A coherent risk measure is:
$\rho(\lambda X_1+(1-\lambda X_2))$
How can it be shown that everey convex risk measure is indeed a coherent risk measure?
I assume that it is enough to show that a convex risk measure is coherent by using, subadditivity, positive homogeniety. So we get: $\rho(\lambda X_1+(1-\lambda X_2))=\rho(\lambda X_1)+\rho((1-\lambda)X_2)=\lambda \rho(X_1)+(1-\lambda)\rho(X_2))$ right?

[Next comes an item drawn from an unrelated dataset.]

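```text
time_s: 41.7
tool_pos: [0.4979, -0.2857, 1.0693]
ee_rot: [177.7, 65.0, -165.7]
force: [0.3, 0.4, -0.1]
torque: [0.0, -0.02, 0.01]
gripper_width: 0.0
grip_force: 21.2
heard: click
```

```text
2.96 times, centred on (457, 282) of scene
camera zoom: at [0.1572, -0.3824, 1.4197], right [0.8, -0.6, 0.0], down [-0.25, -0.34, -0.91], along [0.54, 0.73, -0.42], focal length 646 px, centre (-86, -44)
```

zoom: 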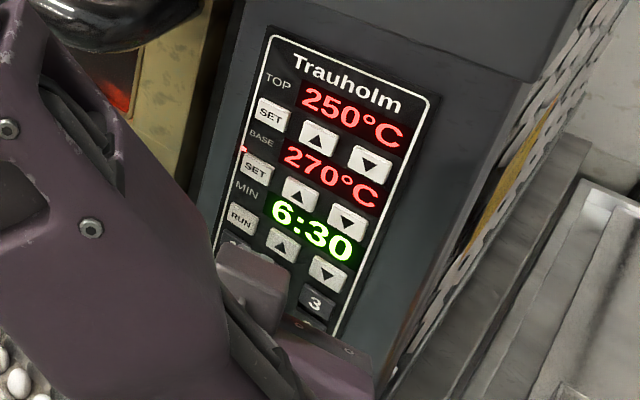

We define a convex risk measure as $$ \rho( \lambda X_1 + (1-\lambda) X_2) \le \lambda \rho( X_1 ) + (1-\lambda) \rho(X_2), $$ for $\lambda \in(0,1) $.
A coherent risk measure is subadditive and homogeneous thus for coherent $\rho$ we get: $$ \rho( \lambda X_1 + (1-\lambda) X_2) \le \rho( \lambda X_1) + \rho( (1-\lambda) X_2) $$ by subadditivity and $$ \rho( \lambda X_1) + \rho( (1-\lambda) = \lambda \rho(X_1) + (1-\lambda)\rho(X_2) $$ by homogeneity. Thus a coherent risk measure is convex. The reverse is not true in general.